Source -
Modeling population dynamics based on experimental trials with genetically modified (RIDL) mosquitoes

TL;DR

This paper develops an ecological stochastic model to analyze the population dynamics of genetically modified mosquitoes used for disease control, highlighting critical biological knowledge gaps and assessing intervention outcomes.

Contribution

It introduces a new ecological model compatible with 2016 data, linking mosquito populations, food availability, and genetic modifications to evaluate control strategies.

Findings

Hybridization levels depend on intervention parameters.

Population recovery times vary with intervention duration.

Non-lethal genes are unlikely to be naturally eliminated.

Abstract

Recently, the RIDL-SIT technology has been field-tested for control of Aedes aegypti. The technique consists of releasing genetically modified mosquitoes carrying a "lethal gene". In 2016 the World Health Organisation (WHO) and the Pan-American Health Organization (PAHO) recommend to their constituent countries to test the new technologies proposed to control Aedes aegypti populations. However, issues concerning effectiveness and ecological impact have not been thoroughly studied so far. In order to study these issues, we develop an ecological model compatible with the information available as of 2016. It presents an interdependent dynamics of mosquito populations and food in an homogeneous setting. Mosquito populations are described in an stochastic compartmental setup in terms of reaction norms depending on the available food in the environment. The development of the model allows us to indicate some critical biological knowledge that is missing and could (should) be produced. Hybridisation levels, release numbers during and after intervention and population recovery time after the intervention as a function of intervention duration and target are calculated under different hypotheses with regard to the fitness of hybrids and compared with two field studies of actual interventions. The minimal model should serve as a basis for detailed models when the necessary information to construct them is produced. For the time being, the model shows that nature will not clean the non-lethal introgressed genes.

Given data -

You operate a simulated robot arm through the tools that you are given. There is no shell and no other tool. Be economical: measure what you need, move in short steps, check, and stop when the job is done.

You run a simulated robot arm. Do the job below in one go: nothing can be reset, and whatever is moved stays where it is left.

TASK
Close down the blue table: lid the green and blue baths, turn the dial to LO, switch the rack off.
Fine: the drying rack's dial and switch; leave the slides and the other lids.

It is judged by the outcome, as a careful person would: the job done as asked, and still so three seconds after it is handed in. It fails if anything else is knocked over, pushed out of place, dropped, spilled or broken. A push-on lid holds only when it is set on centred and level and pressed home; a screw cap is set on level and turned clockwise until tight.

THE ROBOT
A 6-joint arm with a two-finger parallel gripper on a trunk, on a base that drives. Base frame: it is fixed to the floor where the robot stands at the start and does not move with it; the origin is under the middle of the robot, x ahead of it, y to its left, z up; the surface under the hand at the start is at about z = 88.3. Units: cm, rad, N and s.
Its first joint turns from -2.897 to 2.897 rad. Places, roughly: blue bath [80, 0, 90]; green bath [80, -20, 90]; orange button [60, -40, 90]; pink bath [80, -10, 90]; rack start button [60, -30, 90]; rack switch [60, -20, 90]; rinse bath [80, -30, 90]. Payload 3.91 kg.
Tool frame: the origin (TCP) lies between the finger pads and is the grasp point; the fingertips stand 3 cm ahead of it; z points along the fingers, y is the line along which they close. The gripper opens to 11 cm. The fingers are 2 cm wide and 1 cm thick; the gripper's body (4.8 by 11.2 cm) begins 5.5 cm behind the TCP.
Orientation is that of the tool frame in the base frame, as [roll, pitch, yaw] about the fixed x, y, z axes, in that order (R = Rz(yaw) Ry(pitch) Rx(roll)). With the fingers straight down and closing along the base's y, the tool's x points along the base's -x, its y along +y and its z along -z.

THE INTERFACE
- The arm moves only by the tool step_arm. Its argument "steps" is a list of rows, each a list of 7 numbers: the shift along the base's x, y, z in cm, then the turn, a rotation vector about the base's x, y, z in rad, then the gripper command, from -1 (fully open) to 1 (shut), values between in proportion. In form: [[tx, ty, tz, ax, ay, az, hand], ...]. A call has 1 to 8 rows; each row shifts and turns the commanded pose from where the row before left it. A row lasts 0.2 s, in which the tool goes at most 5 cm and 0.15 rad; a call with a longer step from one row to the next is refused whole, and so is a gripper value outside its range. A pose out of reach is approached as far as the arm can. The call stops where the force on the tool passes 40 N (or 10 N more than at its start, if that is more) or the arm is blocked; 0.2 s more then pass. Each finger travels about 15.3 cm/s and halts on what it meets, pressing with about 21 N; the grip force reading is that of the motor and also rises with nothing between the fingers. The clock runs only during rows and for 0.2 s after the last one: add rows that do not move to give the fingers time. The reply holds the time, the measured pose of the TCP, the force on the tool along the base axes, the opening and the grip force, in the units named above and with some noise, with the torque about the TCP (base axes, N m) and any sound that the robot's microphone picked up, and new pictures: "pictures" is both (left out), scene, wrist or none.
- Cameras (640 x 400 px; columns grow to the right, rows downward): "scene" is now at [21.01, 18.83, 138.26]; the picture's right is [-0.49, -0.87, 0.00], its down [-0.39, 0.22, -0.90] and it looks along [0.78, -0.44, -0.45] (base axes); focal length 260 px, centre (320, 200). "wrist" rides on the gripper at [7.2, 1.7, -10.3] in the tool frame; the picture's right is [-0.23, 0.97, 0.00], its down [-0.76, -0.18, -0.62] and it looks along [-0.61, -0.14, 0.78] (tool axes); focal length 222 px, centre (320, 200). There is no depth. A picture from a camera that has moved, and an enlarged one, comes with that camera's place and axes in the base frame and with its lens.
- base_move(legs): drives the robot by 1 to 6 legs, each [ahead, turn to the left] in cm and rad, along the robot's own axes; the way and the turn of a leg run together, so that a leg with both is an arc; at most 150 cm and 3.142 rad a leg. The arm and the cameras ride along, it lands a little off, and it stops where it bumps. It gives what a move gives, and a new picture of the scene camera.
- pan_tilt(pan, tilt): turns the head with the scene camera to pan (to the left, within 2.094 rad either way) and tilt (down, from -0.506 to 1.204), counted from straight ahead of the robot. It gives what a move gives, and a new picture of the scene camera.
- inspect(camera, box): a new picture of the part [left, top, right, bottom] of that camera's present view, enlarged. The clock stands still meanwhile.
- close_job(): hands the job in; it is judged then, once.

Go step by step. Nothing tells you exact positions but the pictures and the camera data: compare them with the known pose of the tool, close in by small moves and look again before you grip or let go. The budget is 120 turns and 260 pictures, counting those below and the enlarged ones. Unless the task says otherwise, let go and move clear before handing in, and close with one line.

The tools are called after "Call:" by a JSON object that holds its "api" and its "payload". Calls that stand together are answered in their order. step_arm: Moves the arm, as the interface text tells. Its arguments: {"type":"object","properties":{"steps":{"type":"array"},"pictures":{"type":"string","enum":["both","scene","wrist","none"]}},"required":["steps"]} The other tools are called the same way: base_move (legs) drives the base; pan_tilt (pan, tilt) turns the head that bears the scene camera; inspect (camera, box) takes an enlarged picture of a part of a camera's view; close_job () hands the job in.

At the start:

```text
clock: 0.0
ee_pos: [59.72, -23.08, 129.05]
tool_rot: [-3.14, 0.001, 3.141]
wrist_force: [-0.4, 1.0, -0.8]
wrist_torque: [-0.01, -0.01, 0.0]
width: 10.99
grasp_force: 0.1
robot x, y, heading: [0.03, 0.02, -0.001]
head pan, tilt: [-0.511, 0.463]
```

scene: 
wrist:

Task - Write out the source from "It introduces a" to "with intervention duration.", both included.

Output for this task -
It introduces a new ecological model compatible with 2016 data, linking mosquito populations, food availability, and genetic modifications to evaluate control strategies.

Findings

Hybridization levels depend on intervention parameters.

Population recovery times vary with intervention duration.